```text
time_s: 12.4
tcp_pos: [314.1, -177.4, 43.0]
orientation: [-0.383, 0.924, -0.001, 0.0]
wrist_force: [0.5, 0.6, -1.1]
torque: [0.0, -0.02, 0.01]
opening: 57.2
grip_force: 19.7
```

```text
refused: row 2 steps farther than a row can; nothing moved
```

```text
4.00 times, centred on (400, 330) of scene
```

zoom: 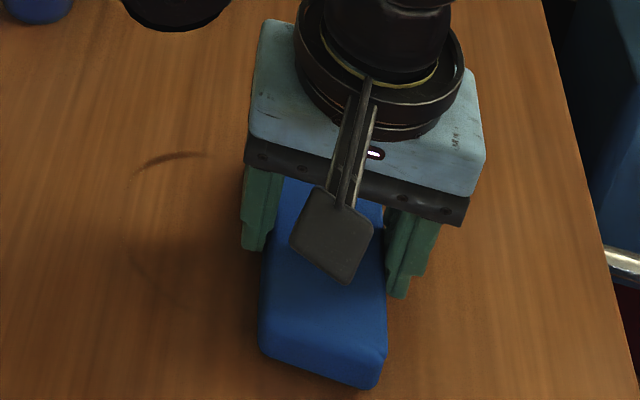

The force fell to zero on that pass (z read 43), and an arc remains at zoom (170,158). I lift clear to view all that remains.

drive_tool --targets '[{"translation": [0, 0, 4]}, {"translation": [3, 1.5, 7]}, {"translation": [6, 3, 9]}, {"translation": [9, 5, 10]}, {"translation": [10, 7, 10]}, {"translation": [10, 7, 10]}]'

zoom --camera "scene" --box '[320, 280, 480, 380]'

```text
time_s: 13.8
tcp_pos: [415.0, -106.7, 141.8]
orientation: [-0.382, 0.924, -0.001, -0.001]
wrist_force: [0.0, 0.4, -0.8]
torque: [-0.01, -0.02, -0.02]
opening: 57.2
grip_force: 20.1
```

--

### [TO DO]
Print the listing above in full, exactly as written. Omit any pictures. Put each line that is not blank into a JSON list as a string.

### [WORKED SOLUTION]
[
  "```text",
  "time_s: 12.4",
  "tcp_pos: [314.1, -177.4, 43.0]",
  "orientation: [-0.383, 0.924, -0.001, 0.0]",
  "wrist_force: [0.5, 0.6, -1.1]",
  "torque: [0.0, -0.02, 0.01]",
  "opening: 57.2",
  "grip_force: 19.7",
  "```",
  "```text",
  "refused: row 2 steps farther than a row can; nothing moved",
  "```",
  "```text",
  "4.00 times, centred on (400, 330) of scene",
  "```",
  "zoom: ",
  "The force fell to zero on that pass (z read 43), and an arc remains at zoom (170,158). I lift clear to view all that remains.",
  "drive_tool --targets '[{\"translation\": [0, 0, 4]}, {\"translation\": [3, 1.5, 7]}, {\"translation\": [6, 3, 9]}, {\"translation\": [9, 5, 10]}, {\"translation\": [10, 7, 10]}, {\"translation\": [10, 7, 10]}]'",
  "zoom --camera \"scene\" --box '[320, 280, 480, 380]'",
  "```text",
  "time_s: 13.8",
  "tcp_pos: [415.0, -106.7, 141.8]",
  "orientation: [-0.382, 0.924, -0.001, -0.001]",
  "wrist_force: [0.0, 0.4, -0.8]",
  "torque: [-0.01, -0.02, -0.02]",
  "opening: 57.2",
  "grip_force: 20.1",
  "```"
]